Text excerpt
Every week or so, Father Ray toted a suitcase past the rectory offices. “Dry cleaning,” he’d say.
“Liquor bottles,” feared both the pastor and Mary Catherine Meek, who worked in the suburban Chicago parish. People caught whiffs of alcohol on Father Ray (not his real name) at Mass. He had undergone treatment for alcoholism before this assignment.
Confronted by the pastor, Father Ray denied relapsing. The pastor expressed his concerns to the diocese.
“Then Father Ray had it out for the pastor because he was getting him in trouble,” Meek says. “Father Ray took it upon himself to go out and visit the sick so that he could say, ‘Look, I wouldn’t be doing this if I were drinking.’ He had the parish secretaries bedazzled with his charm and easygoing humor. He would sit chitchatting for an hour and actually interrupt their work, but he was forming a protective shield around himself.”

Work to complete
1. Give the stretch of the text excerpt that starts with "Every week or" and ends with "to the diocese.", unchanged.
2. Take up the text excerpt again after its last words.

Stored rows
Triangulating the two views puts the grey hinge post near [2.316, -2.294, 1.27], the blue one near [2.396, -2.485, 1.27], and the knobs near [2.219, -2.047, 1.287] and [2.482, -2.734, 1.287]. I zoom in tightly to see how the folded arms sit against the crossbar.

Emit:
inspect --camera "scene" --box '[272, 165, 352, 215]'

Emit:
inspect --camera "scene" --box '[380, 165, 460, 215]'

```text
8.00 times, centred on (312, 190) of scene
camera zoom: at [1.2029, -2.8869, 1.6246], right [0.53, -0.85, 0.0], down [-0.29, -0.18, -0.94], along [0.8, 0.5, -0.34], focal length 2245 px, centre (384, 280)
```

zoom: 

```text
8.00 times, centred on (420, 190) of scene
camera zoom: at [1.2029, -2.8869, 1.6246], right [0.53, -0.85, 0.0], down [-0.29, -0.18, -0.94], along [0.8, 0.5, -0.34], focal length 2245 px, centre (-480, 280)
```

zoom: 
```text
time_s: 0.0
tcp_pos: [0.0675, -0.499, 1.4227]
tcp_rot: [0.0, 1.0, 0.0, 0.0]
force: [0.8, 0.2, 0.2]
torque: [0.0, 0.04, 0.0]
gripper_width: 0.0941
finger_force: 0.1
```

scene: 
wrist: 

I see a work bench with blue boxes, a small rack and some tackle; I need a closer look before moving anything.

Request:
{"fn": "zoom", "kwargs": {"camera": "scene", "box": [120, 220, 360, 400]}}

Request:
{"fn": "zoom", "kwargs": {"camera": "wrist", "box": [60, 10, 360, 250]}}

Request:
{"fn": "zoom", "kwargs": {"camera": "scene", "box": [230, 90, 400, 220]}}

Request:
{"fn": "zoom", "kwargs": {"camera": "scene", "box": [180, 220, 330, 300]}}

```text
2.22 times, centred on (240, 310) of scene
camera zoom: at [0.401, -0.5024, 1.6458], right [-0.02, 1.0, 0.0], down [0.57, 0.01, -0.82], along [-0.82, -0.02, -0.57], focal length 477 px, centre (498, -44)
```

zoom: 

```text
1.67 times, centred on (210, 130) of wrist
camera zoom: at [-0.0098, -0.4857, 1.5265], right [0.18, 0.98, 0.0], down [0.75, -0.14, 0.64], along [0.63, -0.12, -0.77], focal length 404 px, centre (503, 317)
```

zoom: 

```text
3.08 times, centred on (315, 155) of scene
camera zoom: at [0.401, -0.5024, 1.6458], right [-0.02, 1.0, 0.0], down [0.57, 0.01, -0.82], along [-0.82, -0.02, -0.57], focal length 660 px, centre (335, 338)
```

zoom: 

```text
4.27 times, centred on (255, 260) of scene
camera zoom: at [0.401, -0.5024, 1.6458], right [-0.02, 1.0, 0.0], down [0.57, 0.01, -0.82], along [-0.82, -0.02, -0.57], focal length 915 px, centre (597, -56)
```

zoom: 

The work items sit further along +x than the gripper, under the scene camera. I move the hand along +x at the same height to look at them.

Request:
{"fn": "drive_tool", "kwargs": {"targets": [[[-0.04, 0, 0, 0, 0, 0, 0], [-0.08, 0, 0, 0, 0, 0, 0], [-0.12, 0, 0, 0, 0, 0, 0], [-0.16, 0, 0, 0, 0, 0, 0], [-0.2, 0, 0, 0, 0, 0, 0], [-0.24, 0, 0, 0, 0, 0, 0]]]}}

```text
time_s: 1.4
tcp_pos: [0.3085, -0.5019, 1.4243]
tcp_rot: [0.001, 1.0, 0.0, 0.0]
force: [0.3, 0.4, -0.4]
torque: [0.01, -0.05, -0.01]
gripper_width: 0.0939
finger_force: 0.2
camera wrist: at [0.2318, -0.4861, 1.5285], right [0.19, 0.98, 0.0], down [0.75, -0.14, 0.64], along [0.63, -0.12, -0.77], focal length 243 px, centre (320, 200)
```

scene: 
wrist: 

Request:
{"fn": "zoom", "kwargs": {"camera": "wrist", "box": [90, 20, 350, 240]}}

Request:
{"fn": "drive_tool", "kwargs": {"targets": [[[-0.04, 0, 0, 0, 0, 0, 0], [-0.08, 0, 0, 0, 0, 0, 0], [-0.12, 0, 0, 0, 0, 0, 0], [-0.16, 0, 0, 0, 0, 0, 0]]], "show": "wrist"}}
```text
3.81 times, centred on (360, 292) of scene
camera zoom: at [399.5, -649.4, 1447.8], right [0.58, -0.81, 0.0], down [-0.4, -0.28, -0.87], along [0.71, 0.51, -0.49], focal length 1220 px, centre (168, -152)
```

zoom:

The replies
1.
Every week or so, Father Ray toted a suitcase past the rectory offices. “Dry cleaning,” he’d say.
“Liquor bottles,” feared both the pastor and Mary Catherine Meek, who worked in the suburban Chicago parish. People caught whiffs of alcohol on Father Ray (not his real name) at Mass. He had undergone treatment for alcoholism before this assignment.
Confronted by the pastor, Father Ray denied relapsing. The pastor expressed his concerns to the diocese.

2.
Unresolved tensions mounted, and the diocese reassigned Father Ray. He was to move a week after Meek left for a retreat. She phoned the parish on the first day of the retreat and heard Father Ray was sick. She suggested someone take soup to him. She called the next day. No one had seen him.
“I said, ‘You guys all live together, you need to check on him.’ ”
A priest found Father Ray lifeless in his room, which was strewn with bottles and soiled with vomit.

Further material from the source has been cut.